# Set task:
Quote the excerpted passage word for word, starting at "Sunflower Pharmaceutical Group" and ending with "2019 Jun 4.".

Begin Excerpted passage

Tailor-made high-performance reverse osmosis membranes by surface fixation of hydrophilic macromolecules for wastewater treatment.

作者信息

Liu Chao, Guo Yongqiang, Zhang Jiaming, Tian Bo, Lin Oukai, Liu Yawei, Zhang Chunhua

机构信息

MIITKey Laboratory of Critical Materials Technology for New Energy Conversion and Storage, School of Chemistry and Chemical Engineering, Harbin Institute of Technology P. O. Box 1254 Harbin 150001 PR China

Sunflower Pharmaceutical Group Co., Ltd. Harbin 150078 PR China.

出版信息

RSC Adv. 2019 Jun 6;9(31):17766-17777. doi: 10.1039/c9ra02240f. eCollection 2019 Jun 4.

End Excerpted passage
Begin Data extract

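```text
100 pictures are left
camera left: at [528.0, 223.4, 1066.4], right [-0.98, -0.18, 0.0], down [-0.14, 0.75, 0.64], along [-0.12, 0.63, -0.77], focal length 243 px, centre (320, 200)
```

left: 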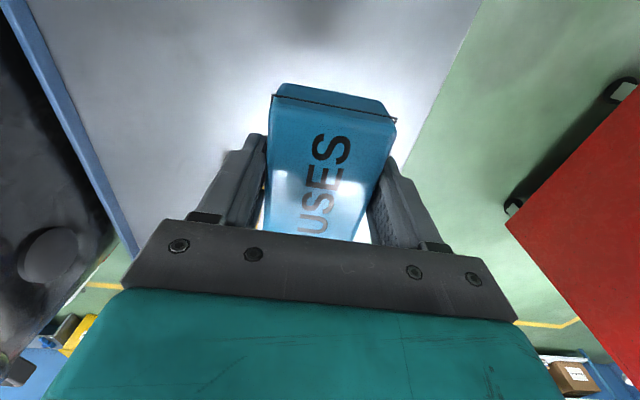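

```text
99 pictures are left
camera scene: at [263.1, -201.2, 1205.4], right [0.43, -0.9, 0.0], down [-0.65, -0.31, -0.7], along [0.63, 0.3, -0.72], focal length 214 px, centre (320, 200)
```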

End Data extract

# Expected answer:
Sunflower Pharmaceutical Group Co., Ltd. Harbin 150078 PR China.

出版信息

RSC Adv. 2019 Jun 6;9(31):17766-17777. doi: 10.1039/c9ra02240f. eCollection 2019 Jun 4.